I was rooting for America the moment I met her. She is outspoken and strong, not to mention incredibly dedicated to her family. And she is a wonderfully talented musician! I didn’t really buy America’s relationship with Aspen, but Kiera Cass had me hung over her words despite all the drama and love scenes between those two. On the other hand, from the moment America has her first encounter with “stuffy” Prince Maxon, I couldn’t help cheering for their friendship. They have an awkward relationship at first, but the transition from less-than-eager friends to a solid friendship blossoming into romance was very sweet to experience, especially through America’s eyes. The direct honesty between her and Maxon is rare in many romantic situations.

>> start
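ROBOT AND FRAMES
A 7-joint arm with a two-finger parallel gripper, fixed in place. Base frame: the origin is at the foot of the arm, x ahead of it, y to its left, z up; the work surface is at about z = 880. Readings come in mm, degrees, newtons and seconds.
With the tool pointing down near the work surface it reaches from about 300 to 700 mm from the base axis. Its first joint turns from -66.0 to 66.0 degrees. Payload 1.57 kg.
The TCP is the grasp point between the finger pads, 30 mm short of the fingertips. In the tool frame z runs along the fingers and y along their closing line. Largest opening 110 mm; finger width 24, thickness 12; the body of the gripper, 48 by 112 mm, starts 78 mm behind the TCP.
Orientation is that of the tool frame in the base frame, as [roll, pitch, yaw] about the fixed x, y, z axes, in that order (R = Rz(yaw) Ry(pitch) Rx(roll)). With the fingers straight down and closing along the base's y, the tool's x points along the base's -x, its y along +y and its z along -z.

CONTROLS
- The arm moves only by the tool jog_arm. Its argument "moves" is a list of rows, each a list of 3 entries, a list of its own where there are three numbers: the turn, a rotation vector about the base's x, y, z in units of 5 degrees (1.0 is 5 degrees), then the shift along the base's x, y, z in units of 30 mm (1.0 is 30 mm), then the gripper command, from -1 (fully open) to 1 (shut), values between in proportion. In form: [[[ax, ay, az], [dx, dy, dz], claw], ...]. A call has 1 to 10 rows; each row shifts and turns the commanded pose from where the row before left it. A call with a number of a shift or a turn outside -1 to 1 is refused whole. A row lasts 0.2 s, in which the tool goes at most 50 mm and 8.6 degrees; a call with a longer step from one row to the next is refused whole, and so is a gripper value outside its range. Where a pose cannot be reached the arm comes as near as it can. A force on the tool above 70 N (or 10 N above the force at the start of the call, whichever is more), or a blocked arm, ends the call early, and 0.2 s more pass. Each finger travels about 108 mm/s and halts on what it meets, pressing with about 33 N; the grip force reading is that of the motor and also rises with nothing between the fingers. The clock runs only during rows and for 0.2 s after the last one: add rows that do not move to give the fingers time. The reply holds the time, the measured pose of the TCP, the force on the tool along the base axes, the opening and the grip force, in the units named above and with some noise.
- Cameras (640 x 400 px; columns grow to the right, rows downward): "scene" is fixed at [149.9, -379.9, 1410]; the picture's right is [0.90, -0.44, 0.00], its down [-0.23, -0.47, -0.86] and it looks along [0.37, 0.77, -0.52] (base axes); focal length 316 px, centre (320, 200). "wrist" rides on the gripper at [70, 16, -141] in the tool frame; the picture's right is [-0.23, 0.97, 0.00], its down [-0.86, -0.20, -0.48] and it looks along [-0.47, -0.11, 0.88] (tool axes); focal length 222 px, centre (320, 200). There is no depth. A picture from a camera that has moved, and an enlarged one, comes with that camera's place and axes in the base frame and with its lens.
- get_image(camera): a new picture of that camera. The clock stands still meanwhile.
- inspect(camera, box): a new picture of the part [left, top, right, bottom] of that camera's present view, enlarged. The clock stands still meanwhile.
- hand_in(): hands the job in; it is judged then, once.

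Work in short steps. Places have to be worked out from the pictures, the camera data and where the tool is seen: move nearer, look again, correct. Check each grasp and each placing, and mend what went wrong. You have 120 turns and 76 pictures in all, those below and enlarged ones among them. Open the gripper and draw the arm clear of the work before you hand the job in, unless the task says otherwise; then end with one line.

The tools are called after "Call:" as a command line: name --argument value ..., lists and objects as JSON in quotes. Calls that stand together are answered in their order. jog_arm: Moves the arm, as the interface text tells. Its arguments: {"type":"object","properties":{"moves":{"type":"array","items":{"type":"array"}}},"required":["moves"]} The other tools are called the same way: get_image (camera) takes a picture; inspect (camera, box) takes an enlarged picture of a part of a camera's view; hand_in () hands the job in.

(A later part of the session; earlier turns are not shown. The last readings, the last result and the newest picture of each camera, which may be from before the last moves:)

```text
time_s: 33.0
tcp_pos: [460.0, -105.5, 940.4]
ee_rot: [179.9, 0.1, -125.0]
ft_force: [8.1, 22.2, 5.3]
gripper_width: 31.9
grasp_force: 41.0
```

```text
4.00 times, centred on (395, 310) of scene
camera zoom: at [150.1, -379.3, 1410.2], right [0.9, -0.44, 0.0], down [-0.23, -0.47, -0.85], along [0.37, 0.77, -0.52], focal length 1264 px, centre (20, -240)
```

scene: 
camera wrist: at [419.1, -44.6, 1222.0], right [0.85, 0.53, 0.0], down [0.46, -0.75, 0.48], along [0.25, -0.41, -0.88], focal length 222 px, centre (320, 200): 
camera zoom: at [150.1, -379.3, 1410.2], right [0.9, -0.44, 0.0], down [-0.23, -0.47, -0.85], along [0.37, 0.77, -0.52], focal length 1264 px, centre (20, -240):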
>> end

And honestly, Prince Maxon really is an adorable character, from his confusion over crying women to his gentleman-like manners and sincere courtesy. He acts admirably toward all Selection girls, but his connection with America points toward the possibility of her being closer to winning the prize (and the ultimate romance) than she knows. They make a great couple, and their dialogues are some of the most entertaining and tender in the entire novel.

It is interesting how “The Selection” so realistically creates a hypothetical scenario of what life could be like in the U.S.A. if the political world changed drastically in modern times. Cass chooses a path from the crossroads of “cause and effect” and paints an almost surreal picture of how that old adage is so true: history always repeats itself. America is the midst of a scene that is on the point of changing for better or worse, and I have a feeling she’ll be a major part of upcoming conflicts in Illéa. I can’t wait until “The Elite” comes out next spring and America comes back to narrate more of her story with Prince Maxon!